Akan tetapi, terjadi satu masalah ....
Di saat genting ini, terjadi pertukaran aneh antara jiwa sang perdana menteri dan putranya yang bodoh ....
|
Dorama Tamiou (sumber: Wikipedia) |
Title: 民王
- Title (romaji): Tamiou
- Format: Renzoku
- Genre: Comedy, drama, political
- Episodes: 8
- Viewership ratings: 7.14%
- Broadcast network: TV Asahi
- Broadcast period: 2015-Jul-24 to 2015-Sep-11
- Air time: Friday 23:15
- Theme song: Stress Free by miwa
Isu-isu politik sebenarnya merupakan hal menarik
untuk disimak. Setiap masa memiliki perkembangan-perkembangan sendiri dan ini
sangat menarik untuk diceritakan. Sebutlah misalnya, pergerakan politik yang
terjadi di Amerika Serikat saat Barrack Obama terpilih menjadi presiden. Adanya
presiden kulit hitam pertama menjadi terobosan baru bagi rakyat Amerika. Cerita
baru juga dimulai saat Donald Trump mencalonkan diri menjadi presiden. Banyak
drama-drama terjadi, hingga akhirnya Om Donald resmi dilantik.
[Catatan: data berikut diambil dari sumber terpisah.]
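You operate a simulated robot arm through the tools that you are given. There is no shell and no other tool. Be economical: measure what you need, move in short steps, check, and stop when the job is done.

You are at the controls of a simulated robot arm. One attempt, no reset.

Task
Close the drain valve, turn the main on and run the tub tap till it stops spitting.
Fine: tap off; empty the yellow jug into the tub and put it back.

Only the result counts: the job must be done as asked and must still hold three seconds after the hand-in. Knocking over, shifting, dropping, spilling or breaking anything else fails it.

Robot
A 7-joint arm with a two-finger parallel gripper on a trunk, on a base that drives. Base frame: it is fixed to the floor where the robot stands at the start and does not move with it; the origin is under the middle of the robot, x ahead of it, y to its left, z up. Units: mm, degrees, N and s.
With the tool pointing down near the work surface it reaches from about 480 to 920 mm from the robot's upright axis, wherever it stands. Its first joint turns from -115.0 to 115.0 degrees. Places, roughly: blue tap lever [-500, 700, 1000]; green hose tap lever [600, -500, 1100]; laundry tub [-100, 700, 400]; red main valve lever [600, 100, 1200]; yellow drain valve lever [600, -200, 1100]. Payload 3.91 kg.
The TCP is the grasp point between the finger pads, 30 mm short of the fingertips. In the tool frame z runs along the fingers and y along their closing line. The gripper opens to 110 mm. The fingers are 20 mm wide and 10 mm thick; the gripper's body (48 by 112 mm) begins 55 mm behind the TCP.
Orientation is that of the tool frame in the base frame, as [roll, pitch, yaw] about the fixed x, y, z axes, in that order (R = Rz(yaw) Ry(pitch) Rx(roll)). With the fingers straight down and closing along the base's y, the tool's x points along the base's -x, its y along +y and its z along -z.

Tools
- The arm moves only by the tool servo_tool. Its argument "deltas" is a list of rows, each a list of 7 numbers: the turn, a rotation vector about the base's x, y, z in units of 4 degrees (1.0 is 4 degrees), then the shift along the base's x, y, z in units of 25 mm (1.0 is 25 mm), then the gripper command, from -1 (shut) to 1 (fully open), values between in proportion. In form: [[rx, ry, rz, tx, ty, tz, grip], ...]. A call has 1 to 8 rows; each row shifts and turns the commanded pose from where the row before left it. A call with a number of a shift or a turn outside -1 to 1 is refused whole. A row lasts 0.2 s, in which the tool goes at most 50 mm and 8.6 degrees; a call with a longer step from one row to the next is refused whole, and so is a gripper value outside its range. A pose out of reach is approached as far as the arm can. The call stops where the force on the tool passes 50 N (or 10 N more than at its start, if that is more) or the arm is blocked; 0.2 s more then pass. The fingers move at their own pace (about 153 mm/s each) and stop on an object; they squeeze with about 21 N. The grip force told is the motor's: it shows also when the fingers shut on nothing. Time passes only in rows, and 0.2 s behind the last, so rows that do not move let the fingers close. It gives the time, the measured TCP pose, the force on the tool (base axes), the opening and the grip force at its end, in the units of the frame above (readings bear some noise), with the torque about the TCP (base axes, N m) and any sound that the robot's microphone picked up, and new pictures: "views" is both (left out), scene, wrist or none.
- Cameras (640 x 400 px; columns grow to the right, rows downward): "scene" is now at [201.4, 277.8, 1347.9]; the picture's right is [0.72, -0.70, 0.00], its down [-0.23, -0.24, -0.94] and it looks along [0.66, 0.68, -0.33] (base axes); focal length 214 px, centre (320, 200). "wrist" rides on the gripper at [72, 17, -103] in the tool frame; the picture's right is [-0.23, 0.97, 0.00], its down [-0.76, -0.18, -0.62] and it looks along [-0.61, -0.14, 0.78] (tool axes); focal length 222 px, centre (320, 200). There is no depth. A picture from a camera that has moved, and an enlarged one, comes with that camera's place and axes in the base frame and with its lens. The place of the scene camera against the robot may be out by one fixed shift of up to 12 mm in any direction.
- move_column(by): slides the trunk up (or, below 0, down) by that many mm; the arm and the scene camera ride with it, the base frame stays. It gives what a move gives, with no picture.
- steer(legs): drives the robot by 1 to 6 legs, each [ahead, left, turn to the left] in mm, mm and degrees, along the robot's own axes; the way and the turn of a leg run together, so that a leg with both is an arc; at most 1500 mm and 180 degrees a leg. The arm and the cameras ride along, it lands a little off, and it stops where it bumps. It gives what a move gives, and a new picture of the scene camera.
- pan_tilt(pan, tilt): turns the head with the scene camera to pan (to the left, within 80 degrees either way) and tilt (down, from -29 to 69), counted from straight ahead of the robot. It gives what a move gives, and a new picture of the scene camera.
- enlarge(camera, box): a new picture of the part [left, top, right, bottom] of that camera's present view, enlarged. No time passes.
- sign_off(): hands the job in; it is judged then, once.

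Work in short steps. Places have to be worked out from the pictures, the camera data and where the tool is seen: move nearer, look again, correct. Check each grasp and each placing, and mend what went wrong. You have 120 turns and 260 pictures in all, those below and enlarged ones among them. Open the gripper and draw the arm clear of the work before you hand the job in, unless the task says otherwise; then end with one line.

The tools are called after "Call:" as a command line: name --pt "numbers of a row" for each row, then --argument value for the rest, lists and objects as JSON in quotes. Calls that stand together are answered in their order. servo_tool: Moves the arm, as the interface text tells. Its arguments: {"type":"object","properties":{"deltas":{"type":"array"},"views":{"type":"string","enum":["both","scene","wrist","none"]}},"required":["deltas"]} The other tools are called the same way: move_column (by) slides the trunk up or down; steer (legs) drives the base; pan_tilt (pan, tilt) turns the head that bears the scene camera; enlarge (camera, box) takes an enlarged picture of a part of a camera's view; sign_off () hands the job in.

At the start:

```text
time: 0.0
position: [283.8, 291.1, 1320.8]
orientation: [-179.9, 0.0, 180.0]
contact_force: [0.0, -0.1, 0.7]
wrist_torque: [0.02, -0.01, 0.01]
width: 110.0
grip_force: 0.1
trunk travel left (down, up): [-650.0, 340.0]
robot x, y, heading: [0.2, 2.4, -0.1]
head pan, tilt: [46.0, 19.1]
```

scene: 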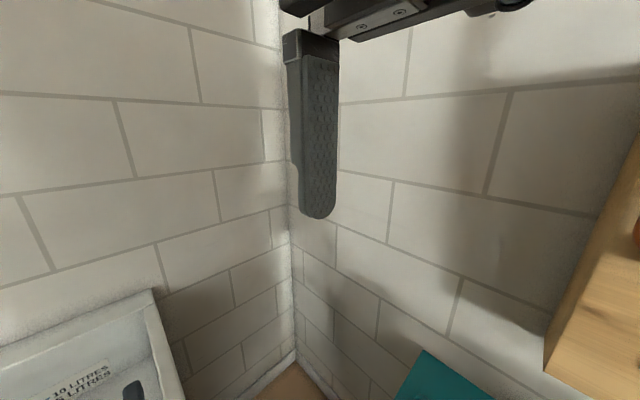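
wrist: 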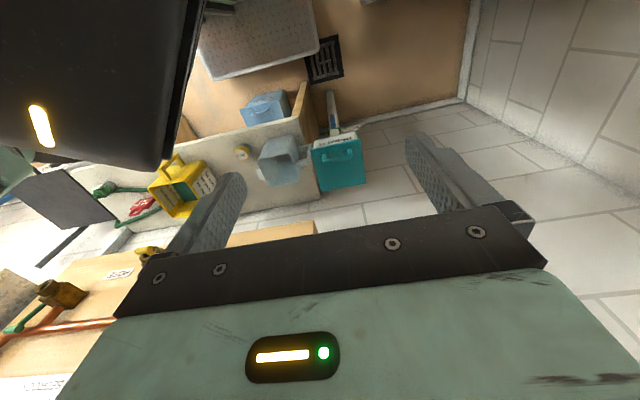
Dan hingga kini
pun, kebijakan-kebijakannya masih menjadi isu kontroversial.
Jadi, sebenarnya … tema politik ini adalah tema
panas yang sangat ‘seksi’. Selain menghibur, tema politik juga bisa menjadi
kritik terhadap keadaan negara, di mana kondisi-kondisi pejabat dan masyarakat
kecil bisa masuk semua.
Akan tetapi, tidak banyak ada sineas yang berniat
mengangkat politik sebagai tema utama sebuah cerita fiksi. Selain tema yang
berat, tema politik juga riskan, bisa menimbulkan pro dan kontra. Karena itu,
menulis cerita berbau politik sebenarnya sebuah tantangan bagi seniman.
Bagaimana menghadirkan politik dalam kemasan yang bisa dicerna penikmat?
Bagaimana menghadirkan kritik tanpa menimbulkan pro dan kontra? Nah, inilah
tantangannya.
Ikeido Jun—seorang penulis Jepang, berhasil menjawab
semua tantangan di atas. Siapa sangka, tema politik yang berat ternyata bisa
disampaikan dalam gaya komedi. Selain menghadirkan ketegangan, cerita Ikeido
bahkan mampu memasukkan unsur-unsur komedi yang mengocok perut.
Tahun 2015, karya Ikeido Jun ditayangkan di TV
Asahi—salah satu stasiun televisi Jepang. Tamiou (民王) atau judul
lainnya: The Prime Minister and His Foolish Son, memiliki tema yang cukup
berat. Serial berdurasi 8 episode ini dengan berani mengangkat tema persaingan
politik dan krisis negara.
Dikisahkan, Muto Taizan (dibintangi oleh Endo
Kenichi) dilantik menjadi Perdana Menteri. Tugas utamanya adalah mengatasi krisis
yang sedang melanda Jepang.
Tidak disangka, sesaat setelah dilantik, Taizan
mengalami kejadian aneh. Jiwa Taizan mendadak pindah ke tubuh lain. Saat sadar,
Taizan telah ada di tubuh Sho—putranya. Sementara Sho menempati tubuh Taizan.
Pertukaran jiwa ini mau tidak mau menyebabkan Taizan harus berpura-pura menjadi
Sho, dan sebaliknya … Sho harus berpura-pura menjadi ayahnya.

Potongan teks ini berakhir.